You're right, it isn't currently known either way.
To review briefly,
P problems are those solvable in polynomial time on a regular computer.
NP problems are (one definition) those verifiable in polynomial time on regular computers. That is, if you gave the answer to the problem, in polynomial time I could tell you if it was the correct one.
QBP problems are those solvable in polynomial time on a quantum computer.
It is not known whether any of these classes are equivalent. However, the possibilities are constrained by,
NP-complete, which are problems in NP to which all other NP problems can be reduced (provably!) in polynomial time.
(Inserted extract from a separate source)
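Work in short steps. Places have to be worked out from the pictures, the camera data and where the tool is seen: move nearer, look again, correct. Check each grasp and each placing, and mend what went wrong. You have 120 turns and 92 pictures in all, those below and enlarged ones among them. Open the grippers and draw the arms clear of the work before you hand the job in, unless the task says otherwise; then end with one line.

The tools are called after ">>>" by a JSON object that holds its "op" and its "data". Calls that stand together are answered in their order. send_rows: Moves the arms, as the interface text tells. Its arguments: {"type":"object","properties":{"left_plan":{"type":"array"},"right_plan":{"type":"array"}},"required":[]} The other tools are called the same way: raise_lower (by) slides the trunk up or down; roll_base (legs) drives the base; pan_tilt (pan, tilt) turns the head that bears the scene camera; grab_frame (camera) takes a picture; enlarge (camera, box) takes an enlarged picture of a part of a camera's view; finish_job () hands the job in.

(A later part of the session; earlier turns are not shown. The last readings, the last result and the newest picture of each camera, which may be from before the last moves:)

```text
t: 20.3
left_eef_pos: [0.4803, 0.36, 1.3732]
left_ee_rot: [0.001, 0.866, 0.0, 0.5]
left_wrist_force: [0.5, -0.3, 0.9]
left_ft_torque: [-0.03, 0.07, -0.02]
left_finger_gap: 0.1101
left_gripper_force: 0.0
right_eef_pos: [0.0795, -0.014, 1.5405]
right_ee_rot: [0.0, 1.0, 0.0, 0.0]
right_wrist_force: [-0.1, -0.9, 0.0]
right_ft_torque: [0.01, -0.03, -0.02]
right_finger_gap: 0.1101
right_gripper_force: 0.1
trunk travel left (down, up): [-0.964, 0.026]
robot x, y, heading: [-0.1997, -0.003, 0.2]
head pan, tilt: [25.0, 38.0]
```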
Traveling salesman is NP-complete. Therefore, if we found a polynomial-time algorithm on regular computers, P = NP. If we found a polynomial-time algorithm on quantum computers, QBP = NP.
Integer factorization is in NP, but not known to be either NP-complete or in P. Therefore, a polynomial-time algorithm on regular computers could exist without P = NP--- but we don't know of one. Shor's algorithm (the subject of this article) is a polynomial-time algorithm for quantum computers, so integer factorization is in QBP. However, since integer factorization isn't NP-complete, this doesn't have any implications for whether QBP = NP or not.
So it's not provably known that integer factorization is easier than traveling salesman on any kind of computer. But on quantum computers, the fastest known integer factorization algorithm is polynomial, while the only way we could do that for traveling salesman is if QBP = NP. On regular computers, no polynomial algorithm is known for either problem. But in a sense it'd be more surprising if one were found for traveling salesman, because that would imply P = NP... while finding one for integer factorization wouldn't have such wide-ranging implications on other problems (though it might have implications for other not-yet-known-to-be-in-P problems, if the technique were transferable).